** START **

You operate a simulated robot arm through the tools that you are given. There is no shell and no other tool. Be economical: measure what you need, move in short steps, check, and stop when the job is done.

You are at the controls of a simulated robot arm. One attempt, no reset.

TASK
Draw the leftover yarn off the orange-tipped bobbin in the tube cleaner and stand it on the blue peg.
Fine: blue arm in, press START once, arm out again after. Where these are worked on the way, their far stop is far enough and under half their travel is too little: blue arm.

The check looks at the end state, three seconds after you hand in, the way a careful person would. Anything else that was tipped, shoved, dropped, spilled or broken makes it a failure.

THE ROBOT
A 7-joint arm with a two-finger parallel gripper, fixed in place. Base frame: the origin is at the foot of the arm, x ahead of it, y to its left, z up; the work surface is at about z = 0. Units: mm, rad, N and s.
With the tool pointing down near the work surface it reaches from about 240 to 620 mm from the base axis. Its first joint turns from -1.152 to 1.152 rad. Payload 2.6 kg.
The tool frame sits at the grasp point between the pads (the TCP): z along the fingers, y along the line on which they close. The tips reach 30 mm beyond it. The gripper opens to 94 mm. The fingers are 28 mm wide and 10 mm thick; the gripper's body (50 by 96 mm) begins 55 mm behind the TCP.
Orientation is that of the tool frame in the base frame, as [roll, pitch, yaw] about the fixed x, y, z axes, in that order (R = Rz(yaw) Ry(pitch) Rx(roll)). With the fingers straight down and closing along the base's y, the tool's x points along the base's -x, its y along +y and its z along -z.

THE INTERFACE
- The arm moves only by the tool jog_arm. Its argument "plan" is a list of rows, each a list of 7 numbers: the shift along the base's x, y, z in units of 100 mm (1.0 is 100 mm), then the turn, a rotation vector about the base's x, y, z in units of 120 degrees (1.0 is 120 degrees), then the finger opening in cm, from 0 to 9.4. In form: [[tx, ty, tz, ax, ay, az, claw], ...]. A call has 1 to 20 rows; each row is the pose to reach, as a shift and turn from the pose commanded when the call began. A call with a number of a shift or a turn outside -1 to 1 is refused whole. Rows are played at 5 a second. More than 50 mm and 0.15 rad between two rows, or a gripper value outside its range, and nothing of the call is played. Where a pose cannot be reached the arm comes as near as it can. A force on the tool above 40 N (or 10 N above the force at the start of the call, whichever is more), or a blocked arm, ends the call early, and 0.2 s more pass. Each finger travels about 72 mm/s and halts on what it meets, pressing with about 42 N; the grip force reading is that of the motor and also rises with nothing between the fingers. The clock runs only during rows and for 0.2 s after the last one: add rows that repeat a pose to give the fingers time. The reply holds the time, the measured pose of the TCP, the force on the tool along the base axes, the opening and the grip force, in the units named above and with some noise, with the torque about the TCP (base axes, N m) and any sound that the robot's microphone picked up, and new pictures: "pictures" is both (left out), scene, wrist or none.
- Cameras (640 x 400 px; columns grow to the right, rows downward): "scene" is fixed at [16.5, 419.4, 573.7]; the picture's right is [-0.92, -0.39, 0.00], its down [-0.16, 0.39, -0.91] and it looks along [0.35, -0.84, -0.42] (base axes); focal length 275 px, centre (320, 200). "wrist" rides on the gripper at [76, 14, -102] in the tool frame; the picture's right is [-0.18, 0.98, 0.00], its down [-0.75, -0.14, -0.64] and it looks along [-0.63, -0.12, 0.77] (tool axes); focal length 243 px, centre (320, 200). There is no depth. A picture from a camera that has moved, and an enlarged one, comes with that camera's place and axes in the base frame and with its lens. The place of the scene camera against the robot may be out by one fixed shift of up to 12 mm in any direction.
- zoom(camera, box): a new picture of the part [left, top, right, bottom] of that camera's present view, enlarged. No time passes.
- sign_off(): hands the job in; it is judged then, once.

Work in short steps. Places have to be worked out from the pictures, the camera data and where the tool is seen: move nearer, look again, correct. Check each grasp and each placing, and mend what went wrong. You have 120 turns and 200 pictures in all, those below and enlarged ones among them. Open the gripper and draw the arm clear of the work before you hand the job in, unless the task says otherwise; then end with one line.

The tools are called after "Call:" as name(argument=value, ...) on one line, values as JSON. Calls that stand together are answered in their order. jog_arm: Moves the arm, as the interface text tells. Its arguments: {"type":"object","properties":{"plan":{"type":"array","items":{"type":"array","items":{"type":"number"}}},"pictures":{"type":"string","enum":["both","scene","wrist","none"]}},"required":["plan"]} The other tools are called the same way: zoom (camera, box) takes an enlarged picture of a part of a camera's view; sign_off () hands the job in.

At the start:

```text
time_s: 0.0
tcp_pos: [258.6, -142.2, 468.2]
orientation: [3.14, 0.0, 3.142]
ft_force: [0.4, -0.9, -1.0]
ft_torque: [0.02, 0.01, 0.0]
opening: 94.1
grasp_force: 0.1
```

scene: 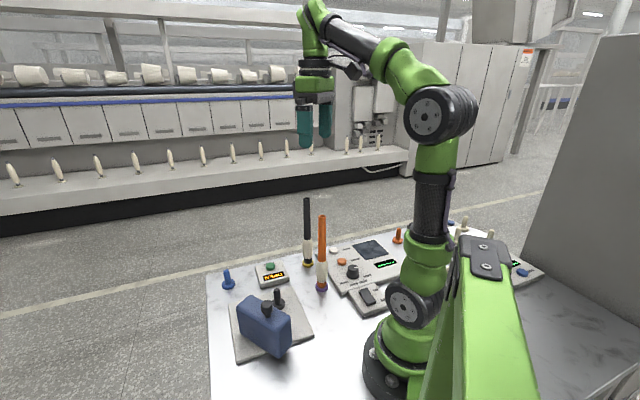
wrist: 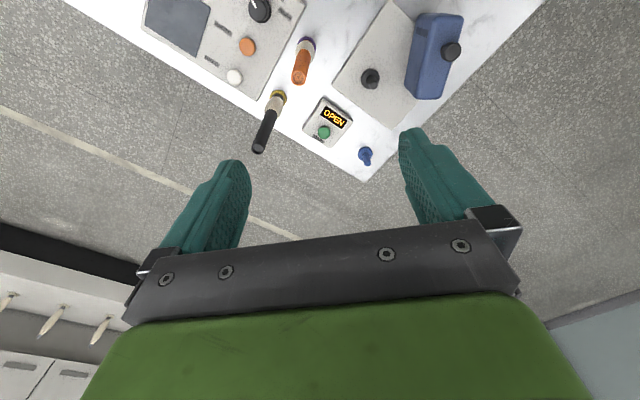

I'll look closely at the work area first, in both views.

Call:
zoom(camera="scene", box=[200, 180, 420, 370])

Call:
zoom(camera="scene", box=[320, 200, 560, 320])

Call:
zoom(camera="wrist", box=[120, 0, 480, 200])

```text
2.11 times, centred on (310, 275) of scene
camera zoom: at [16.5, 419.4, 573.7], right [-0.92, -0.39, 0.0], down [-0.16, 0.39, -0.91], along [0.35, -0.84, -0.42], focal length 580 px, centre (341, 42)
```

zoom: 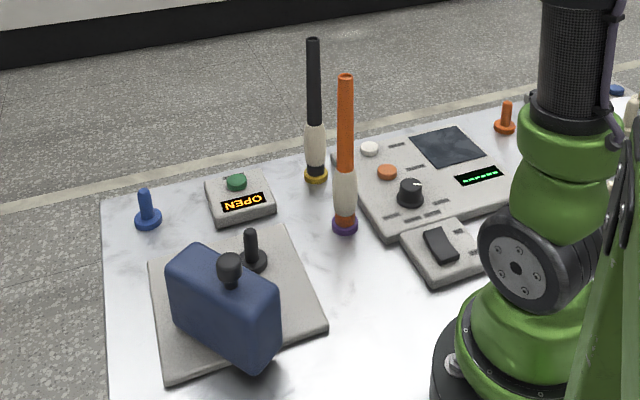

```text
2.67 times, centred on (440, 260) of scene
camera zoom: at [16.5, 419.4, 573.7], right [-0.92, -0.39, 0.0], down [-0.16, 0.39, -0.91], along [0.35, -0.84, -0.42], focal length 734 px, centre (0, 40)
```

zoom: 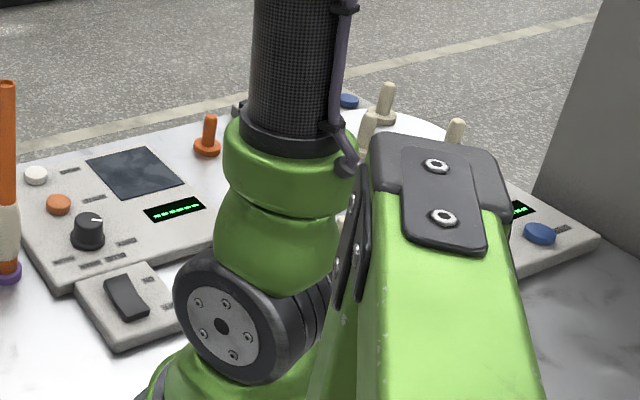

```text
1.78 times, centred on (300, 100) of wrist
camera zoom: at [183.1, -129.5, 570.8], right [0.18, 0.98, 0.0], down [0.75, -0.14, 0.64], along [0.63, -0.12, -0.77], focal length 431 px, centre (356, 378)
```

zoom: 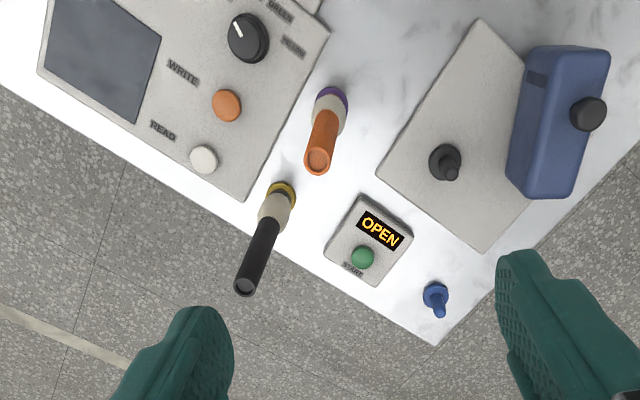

** END **

▶ _Your objective_
Quote the material in full and exactly; do not carry over its pictures.

▶ _Answer for this exercise_
You operate a simulated robot arm through the tools that you are given. There is no shell and no other tool. Be economical: measure what you need, move in short steps, check, and stop when the job is done.

You are at the controls of a simulated robot arm. One attempt, no reset.

TASK
Draw the leftover yarn off the orange-tipped bobbin in the tube cleaner and stand it on the blue peg.
Fine: blue arm in, press START once, arm out again after. Where these are worked on the way, their far stop is far enough and under half their travel is too little: blue arm.

The check looks at the end state, three seconds after you hand in, the way a careful person would. Anything else that was tipped, shoved, dropped, spilled or broken makes it a failure.

THE ROBOT
A 7-joint arm with a two-finger parallel gripper, fixed in place. Base frame: the origin is at the foot of the arm, x ahead of it, y to its left, z up; the work surface is at about z = 0. Units: mm, rad, N and s.
With the tool pointing down near the work surface it reaches from about 240 to 620 mm from the base axis. Its first joint turns from -1.152 to 1.152 rad. Payload 2.6 kg.
The tool frame sits at the grasp point between the pads (the TCP): z along the fingers, y along the line on which they close. The tips reach 30 mm beyond it. The gripper opens to 94 mm. The fingers are 28 mm wide and 10 mm thick; the gripper's body (50 by 96 mm) begins 55 mm behind the TCP.
Orientation is that of the tool frame in the base frame, as [roll, pitch, yaw] about the fixed x, y, z axes, in that order (R = Rz(yaw) Ry(pitch) Rx(roll)). With the fingers straight down and closing along the base's y, the tool's x points along the base's -x, its y along +y and its z along -z.

THE INTERFACE
- The arm moves only by the tool jog_arm. Its argument "plan" is a list of rows, each a list of 7 numbers: the shift along the base's x, y, z in units of 100 mm (1.0 is 100 mm), then the turn, a rotation vector about the base's x, y, z in units of 120 degrees (1.0 is 120 degrees), then the finger opening in cm, from 0 to 9.4. In form: [[tx, ty, tz, ax, ay, az, claw], ...]. A call has 1 to 20 rows; each row is the pose to reach, as a shift and turn from the pose commanded when the call began. A call with a number of a shift or a turn outside -1 to 1 is refused whole. Rows are played at 5 a second. More than 50 mm and 0.15 rad between two rows, or a gripper value outside its range, and nothing of the call is played. Where a pose cannot be reached the arm comes as near as it can. A force on the tool above 40 N (or 10 N above the force at the start of the call, whichever is more), or a blocked arm, ends the call early, and 0.2 s more pass. Each finger travels about 72 mm/s and halts on what it meets, pressing with about 42 N; the grip force reading is that of the motor and also rises with nothing between the fingers. The clock runs only during rows and for 0.2 s after the last one: add rows that repeat a pose to give the fingers time. The reply holds the time, the measured pose of the TCP, the force on the tool along the base axes, the opening and the grip force, in the units named above and with some noise, with the torque about the TCP (base axes, N m) and any sound that the robot's microphone picked up, and new pictures: "pictures" is both (left out), scene, wrist or none.
- Cameras (640 x 400 px; columns grow to the right, rows downward): "scene" is fixed at [16.5, 419.4, 573.7]; the picture's right is [-0.92, -0.39, 0.00], its down [-0.16, 0.39, -0.91] and it looks along [0.35, -0.84, -0.42] (base axes); focal length 275 px, centre (320, 200). "wrist" rides on the gripper at [76, 14, -102] in the tool frame; the picture's right is [-0.18, 0.98, 0.00], its down [-0.75, -0.14, -0.64] and it looks along [-0.63, -0.12, 0.77] (tool axes); focal length 243 px, centre (320, 200). There is no depth. A picture from a camera that has moved, and an enlarged one, comes with that camera's place and axes in the base frame and with its lens. The place of the scene camera against the robot may be out by one fixed shift of up to 12 mm in any direction.
- zoom(camera, box): a new picture of the part [left, top, right, bottom] of that camera's present view, enlarged. No time passes.
- sign_off(): hands the job in; it is judged then, once.

Work in short steps. Places have to be worked out from the pictures, the camera data and where the tool is seen: move nearer, look again, correct. Check each grasp and each placing, and mend what went wrong. You have 120 turns and 200 pictures in all, those below and enlarged ones among them. Open the gripper and draw the arm clear of the work before you hand the job in, unless the task says otherwise; then end with one line.

The tools are called after "Call:" as name(argument=value, ...) on one line, values as JSON. Calls that stand together are answered in their order. jog_arm: Moves the arm, as the interface text tells. Its arguments: {"type":"object","properties":{"plan":{"type":"array","items":{"type":"array","items":{"type":"number"}}},"pictures":{"type":"string","enum":["both","scene","wrist","none"]}},"required":["plan"]} The other tools are called the same way: zoom (camera, box) takes an enlarged picture of a part of a camera's view; sign_off () hands the job in.

At the start:

```text
time_s: 0.0
tcp_pos: [258.6, -142.2, 468.2]
orientation: [3.14, 0.0, 3.142]
ft_force: [0.4, -0.9, -1.0]
ft_torque: [0.02, 0.01, 0.0]
opening: 94.1
grasp_force: 0.1
```

scene: 
wrist: 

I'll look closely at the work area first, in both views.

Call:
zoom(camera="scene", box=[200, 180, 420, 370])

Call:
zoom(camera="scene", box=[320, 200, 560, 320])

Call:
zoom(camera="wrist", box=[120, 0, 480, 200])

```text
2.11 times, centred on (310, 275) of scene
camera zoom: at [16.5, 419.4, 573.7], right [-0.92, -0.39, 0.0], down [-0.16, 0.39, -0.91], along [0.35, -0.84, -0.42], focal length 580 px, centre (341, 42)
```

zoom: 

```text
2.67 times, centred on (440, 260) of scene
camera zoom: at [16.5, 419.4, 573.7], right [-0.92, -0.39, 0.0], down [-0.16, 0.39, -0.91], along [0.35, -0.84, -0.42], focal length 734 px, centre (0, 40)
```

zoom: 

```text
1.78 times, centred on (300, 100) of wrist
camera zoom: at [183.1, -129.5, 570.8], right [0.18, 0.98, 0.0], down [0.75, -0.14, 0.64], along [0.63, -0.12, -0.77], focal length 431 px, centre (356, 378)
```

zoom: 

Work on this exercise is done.